GODS OF WAR: RAGNARÖK
Bear McCreary, Sony Interactive

Ist ein Gamescore ein Filmscore? Darüber streitet man sich derzeit desöfteren. Meiner Meinung sind es zwei Paar Schuhe. Immer noch. Die dramturgische Entwicklung einer (guten) Filmkomposition kann ein Gamescore alleine des Mediums wegen so nicht oder nur schwierig durchmachen, auch wenn Narrative durchaus seit langem Einzug in Games erhalten haben. So sind diese Musiken mehr und mehr im Kommen und viele sind erhältlich, zumeist als Downloads oder auf Streamingplattformen.
Bear McCrearys GODS OF WAR: RAGNARÖK ist eine kraftvolle, ja sagen wir mal so, sehr maskuline Musik. Chorgesänge, pfundige Perkussion und ein stets präsentes Orchester, aber auch ethnisches Instrumentarium (wie das Hurdy Gurdy) und Sologesänge bestimmen diesen Score, der 2022 den Game Award für «Best Score and Music» gewann. Die Kompositionen sind durchaus vergleichbar zu McCrearys hervorragenden RINGS OF POWER (2022) Arbeiten, minus den gefühlvolleren Momenten und Ausnahmen wie «Raeb’s Lament» oder der ersten Hälfte von «Letting Go». Wer also eine Begegnung der kräftigen musikalischen Art nicht scheut, der dürfte trotz der überaus satten Länge von 2 Stunden seine Freude an diesem Score haben. Schon stark was McCreary hier wieder gestaltet hat.

Phil


THE SICILIAN CLAN
Ennio Morricone, Quartet Records

Vor THE GODFAHTER war THE SICILIAN CLAN (1969) – oder im Original LES CLANS DES SICILIENS – wenn auch weit weniger «monumental» und weitgreifend, aber auch mit einem Aufsehen erregenden Staraufgebot: Jean Gabin, Alain Delon, Lino Ventura spielen in Henri Verneuils recht erfolgreichen Gangsterdrama.

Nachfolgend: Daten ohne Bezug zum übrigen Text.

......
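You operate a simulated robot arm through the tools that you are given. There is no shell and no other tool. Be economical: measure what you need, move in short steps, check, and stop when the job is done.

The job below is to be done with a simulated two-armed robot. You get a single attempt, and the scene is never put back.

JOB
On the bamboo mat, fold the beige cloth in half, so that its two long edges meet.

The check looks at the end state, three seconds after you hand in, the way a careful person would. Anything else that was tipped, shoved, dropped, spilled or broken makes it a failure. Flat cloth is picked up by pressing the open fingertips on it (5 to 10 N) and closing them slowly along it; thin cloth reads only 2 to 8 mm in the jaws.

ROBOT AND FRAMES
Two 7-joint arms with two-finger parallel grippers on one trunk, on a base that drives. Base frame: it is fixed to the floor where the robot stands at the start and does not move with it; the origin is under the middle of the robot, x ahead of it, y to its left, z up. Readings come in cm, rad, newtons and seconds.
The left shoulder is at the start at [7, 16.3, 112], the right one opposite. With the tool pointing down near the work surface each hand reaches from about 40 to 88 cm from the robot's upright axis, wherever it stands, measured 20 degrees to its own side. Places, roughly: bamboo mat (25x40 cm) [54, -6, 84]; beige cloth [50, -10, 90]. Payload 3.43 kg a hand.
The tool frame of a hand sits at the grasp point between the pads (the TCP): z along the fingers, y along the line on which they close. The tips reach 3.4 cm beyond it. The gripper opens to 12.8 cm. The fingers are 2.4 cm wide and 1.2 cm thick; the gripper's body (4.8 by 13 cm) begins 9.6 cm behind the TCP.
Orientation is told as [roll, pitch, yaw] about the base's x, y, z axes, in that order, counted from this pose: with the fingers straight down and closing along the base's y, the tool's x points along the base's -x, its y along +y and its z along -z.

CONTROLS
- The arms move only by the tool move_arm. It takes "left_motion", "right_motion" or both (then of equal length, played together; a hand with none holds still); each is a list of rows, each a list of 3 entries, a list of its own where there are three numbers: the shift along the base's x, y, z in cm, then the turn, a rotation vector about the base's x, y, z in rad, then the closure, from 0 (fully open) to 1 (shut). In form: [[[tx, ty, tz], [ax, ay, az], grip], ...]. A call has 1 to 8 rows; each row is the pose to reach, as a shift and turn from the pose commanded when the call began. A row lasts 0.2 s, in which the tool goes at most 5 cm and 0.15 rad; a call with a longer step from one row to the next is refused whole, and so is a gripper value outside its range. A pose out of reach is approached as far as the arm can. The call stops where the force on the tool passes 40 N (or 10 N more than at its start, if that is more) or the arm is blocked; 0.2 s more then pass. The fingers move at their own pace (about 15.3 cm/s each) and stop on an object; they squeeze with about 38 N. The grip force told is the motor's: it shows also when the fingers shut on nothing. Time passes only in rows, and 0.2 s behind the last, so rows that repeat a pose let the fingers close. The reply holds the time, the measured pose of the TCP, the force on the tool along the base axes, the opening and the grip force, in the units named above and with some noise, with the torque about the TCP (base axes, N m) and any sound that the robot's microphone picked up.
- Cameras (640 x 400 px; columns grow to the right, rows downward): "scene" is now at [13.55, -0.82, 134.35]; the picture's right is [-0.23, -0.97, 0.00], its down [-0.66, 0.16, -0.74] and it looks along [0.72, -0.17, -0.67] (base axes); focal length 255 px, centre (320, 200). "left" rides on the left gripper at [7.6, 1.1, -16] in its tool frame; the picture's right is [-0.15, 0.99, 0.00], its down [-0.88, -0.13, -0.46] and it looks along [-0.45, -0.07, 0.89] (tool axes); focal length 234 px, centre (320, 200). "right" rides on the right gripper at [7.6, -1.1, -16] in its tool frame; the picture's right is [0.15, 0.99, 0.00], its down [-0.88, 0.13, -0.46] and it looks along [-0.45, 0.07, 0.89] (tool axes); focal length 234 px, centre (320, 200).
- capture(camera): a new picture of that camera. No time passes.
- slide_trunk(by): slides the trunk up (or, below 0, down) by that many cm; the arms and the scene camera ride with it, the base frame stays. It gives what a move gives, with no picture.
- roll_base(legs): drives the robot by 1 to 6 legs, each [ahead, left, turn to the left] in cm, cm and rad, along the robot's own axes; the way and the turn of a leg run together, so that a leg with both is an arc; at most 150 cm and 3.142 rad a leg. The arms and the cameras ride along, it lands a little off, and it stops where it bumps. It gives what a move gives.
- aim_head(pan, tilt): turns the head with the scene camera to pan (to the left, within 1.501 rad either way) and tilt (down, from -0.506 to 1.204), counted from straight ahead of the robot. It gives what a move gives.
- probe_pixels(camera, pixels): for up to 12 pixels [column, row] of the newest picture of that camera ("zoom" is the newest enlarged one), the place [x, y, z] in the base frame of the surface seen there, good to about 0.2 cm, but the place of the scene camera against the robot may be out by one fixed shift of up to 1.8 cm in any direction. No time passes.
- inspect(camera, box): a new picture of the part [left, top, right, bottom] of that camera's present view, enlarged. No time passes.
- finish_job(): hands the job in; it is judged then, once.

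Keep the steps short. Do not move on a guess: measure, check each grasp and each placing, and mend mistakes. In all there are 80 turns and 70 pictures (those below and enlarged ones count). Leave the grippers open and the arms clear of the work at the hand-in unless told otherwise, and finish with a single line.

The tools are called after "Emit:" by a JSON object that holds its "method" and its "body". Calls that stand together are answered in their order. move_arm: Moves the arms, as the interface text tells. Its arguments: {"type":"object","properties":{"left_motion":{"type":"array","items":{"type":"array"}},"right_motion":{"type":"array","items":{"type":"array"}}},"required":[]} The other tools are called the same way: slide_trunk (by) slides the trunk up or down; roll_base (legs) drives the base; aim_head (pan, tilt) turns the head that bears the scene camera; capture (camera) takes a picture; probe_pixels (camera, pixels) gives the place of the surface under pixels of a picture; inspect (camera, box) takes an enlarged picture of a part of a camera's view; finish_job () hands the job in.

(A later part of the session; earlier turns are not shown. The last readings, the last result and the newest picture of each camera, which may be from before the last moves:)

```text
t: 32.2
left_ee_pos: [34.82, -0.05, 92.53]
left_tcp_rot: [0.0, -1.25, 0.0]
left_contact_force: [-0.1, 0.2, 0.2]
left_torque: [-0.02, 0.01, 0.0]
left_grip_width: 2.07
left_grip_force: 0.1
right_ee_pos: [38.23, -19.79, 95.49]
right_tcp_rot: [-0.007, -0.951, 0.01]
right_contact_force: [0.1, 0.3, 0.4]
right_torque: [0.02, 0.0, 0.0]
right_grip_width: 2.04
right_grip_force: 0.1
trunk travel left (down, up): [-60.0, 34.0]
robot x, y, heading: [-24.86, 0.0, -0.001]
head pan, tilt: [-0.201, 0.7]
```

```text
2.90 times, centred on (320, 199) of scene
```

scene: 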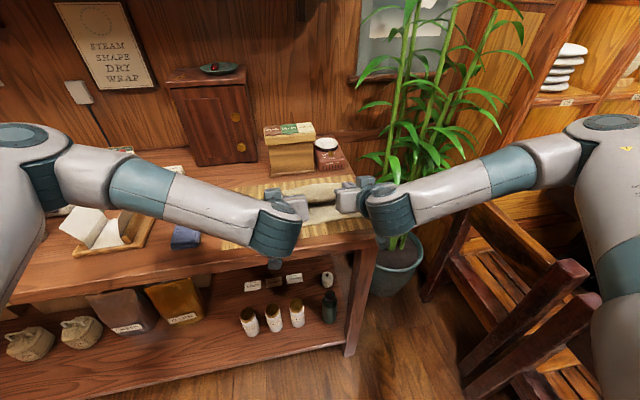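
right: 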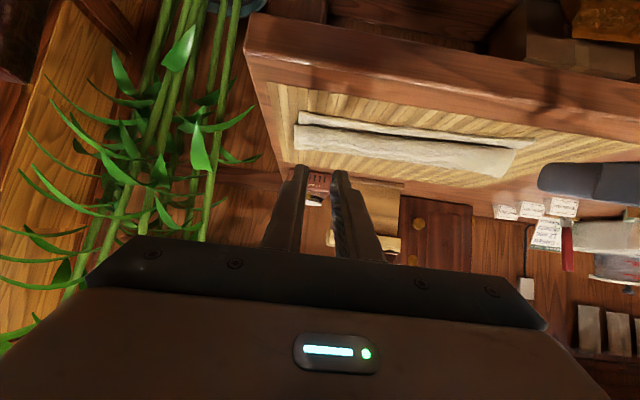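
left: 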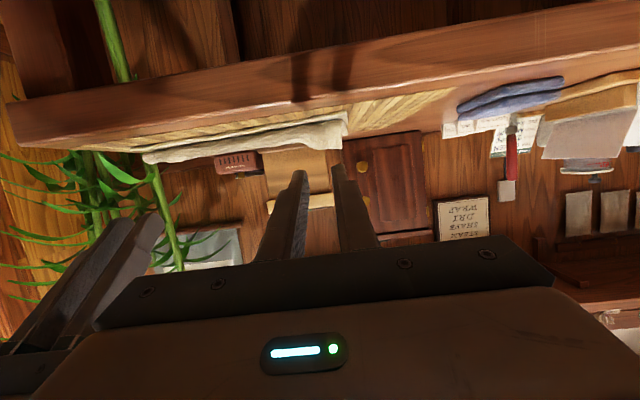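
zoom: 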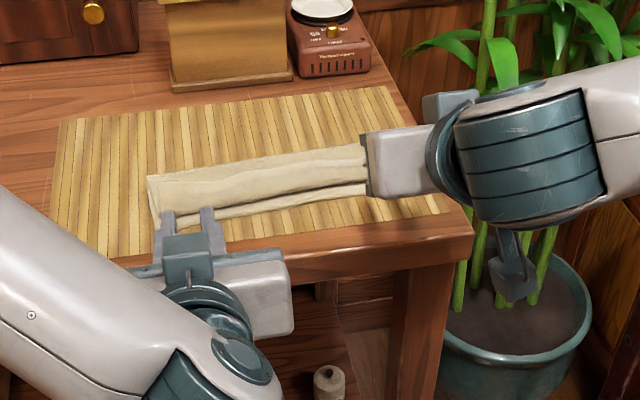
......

Wer könnte für die Musik geeigneter sein als ein Italiener? Vorhang auf für Ennio Morricone, der im gleichen Jahre gerade knapp 21 weitere Filme zu vertonen hatte (ja, 21!). Die Quartet Ausgabe premiert mit einer erweiterten 55 Minuten Fassung, wer also bisher nichts von THE SICILIAN CLAN gehört hat, liegt mit einem Kauf durchaus richtig (so noch Exemplare dieser limitierten Edition zu haben sind). Der Score ist eine Mischung aus Spaghetti-Western-Morricone mit nur wenig wehmütigen Klängen, Melancholie und Lamenti im Sinne eines Nino Rota für den eingangs erwähnten Coppola sollte man hier nicht erwarten. Vielmehr klingt THE SICILIAN CLAN also eher nach Italowestern und das passt ja auch irgendwie. Maultrommel, Pfeifen, Keyboard, Streicher, Soloinstrumente, E-Gitarre, Fender Bass, aber auch unverwechselbare Morricone Themen und Motive zeichnen diesen «Mafiascore» aus. Kein Meisterwerk, für Morricone Fans jedoch durchaus ein Muss.